The St. Thomas University Students’ Union has decided to show the pay range for each of their employees in the 2019-20 budget.
This followed the Sept. 16 release of an article by The Aquinian which focused on employee salary censorship. That evening, the employee salaries became public. A day later on Tuesday night, the employee salaries were blacked out and a salary range for each individual salary on the bottom of the budget was added.
A salary range was available in the public Collective Agreement before, but it didn’t provide the salary ranges of individual employees.
This time, the STUSU budget is consistent with the standards of how other businesses and public bodies, like St. Thomas University, publish their employee salaries.

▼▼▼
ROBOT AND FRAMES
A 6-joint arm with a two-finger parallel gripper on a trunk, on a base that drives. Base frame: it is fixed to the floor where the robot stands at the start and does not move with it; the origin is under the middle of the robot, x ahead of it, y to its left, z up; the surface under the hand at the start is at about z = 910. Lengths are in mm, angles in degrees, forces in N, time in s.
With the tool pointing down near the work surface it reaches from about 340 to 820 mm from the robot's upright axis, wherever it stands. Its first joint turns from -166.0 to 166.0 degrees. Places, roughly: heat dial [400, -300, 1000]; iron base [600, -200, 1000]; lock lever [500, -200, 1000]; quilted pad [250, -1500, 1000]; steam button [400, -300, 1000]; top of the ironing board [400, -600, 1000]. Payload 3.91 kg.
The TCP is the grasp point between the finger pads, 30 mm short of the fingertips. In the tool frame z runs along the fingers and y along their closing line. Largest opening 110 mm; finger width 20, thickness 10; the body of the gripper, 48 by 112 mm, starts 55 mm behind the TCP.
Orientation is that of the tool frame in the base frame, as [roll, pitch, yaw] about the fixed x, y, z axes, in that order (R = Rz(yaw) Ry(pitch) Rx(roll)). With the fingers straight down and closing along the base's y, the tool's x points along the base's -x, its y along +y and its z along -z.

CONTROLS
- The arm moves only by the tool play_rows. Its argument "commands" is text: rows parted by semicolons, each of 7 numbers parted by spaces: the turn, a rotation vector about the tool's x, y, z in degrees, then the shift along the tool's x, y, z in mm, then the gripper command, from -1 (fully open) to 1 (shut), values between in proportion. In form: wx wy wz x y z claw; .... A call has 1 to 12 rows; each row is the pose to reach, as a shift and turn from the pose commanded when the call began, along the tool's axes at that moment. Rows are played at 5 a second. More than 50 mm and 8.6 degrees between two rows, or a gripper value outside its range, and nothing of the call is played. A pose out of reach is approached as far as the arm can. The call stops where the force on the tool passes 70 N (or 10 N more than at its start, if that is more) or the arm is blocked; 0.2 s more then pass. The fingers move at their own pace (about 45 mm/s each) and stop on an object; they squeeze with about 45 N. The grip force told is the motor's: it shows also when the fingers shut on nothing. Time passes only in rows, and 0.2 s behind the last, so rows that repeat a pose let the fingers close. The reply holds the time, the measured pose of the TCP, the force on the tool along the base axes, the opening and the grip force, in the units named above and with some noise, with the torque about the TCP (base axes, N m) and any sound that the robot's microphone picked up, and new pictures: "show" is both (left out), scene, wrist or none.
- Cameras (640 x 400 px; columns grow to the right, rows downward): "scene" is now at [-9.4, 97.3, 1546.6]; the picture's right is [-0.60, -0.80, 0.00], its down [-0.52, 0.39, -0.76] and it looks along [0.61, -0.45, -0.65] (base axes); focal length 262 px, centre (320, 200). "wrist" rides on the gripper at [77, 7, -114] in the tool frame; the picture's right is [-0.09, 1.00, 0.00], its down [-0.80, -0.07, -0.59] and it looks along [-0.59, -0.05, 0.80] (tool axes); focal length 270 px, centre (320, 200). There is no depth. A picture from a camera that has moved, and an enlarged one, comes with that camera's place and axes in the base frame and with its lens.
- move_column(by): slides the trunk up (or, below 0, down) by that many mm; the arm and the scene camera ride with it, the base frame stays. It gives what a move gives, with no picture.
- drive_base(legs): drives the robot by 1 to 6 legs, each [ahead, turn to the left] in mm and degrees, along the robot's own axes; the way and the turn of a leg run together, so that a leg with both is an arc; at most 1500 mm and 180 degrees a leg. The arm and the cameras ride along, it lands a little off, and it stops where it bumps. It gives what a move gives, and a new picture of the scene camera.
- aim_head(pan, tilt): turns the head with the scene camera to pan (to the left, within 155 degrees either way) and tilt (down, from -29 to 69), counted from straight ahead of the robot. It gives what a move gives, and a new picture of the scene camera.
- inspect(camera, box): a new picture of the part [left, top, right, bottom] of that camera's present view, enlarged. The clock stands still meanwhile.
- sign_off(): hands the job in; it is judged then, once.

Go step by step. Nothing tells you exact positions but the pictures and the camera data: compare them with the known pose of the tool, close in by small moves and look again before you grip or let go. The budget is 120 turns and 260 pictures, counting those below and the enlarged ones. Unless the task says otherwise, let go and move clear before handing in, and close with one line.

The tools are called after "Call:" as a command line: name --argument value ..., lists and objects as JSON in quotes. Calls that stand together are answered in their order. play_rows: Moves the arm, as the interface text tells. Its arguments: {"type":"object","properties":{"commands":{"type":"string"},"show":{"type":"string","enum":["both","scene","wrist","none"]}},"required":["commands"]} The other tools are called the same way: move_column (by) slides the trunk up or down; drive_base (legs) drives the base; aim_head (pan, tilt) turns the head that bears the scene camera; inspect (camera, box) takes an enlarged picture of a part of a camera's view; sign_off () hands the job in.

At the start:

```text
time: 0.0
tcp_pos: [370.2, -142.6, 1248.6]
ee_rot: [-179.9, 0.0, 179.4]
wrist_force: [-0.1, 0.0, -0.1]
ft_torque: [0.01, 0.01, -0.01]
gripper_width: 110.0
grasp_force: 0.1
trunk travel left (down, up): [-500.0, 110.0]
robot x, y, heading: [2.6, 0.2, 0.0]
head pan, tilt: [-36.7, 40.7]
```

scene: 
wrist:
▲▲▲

Husoni Raymond, president of STUSU, said the specific employee salaries were only disclosed on Monday evening because of a miscommunication between the STUSU and the workers’ union lawyer. They had changed lawyers from last year. On Tuesday, Sept. 17, the lawyer clarified individual students’ salaries shouldn’t be available to the public and was a violation of the employees’ privacy.
Raymond also said he had emailed the workers‘ union to ask for permission to disclose the salaries before they were released. He said he initially had the impression they were okay with the disclosure of their individual salaries, however after the release, the union expressed concern.
“We respect the workers’ right to have their information remain private.”
“We pride ourselves in being able to provide this information. But again, we have to balance that against the workers’ rights to their privacy.”
Raymond said it’s fair if someone doesn’t want the entire student body to know their salary.
He said when it comes to transparency, you have to sometimes balance that out with employees’ right to privacy. It was his decision to add the individual salary ranges in the budget last week.
“I always try to be the most transparent and aim for having a transparent union.”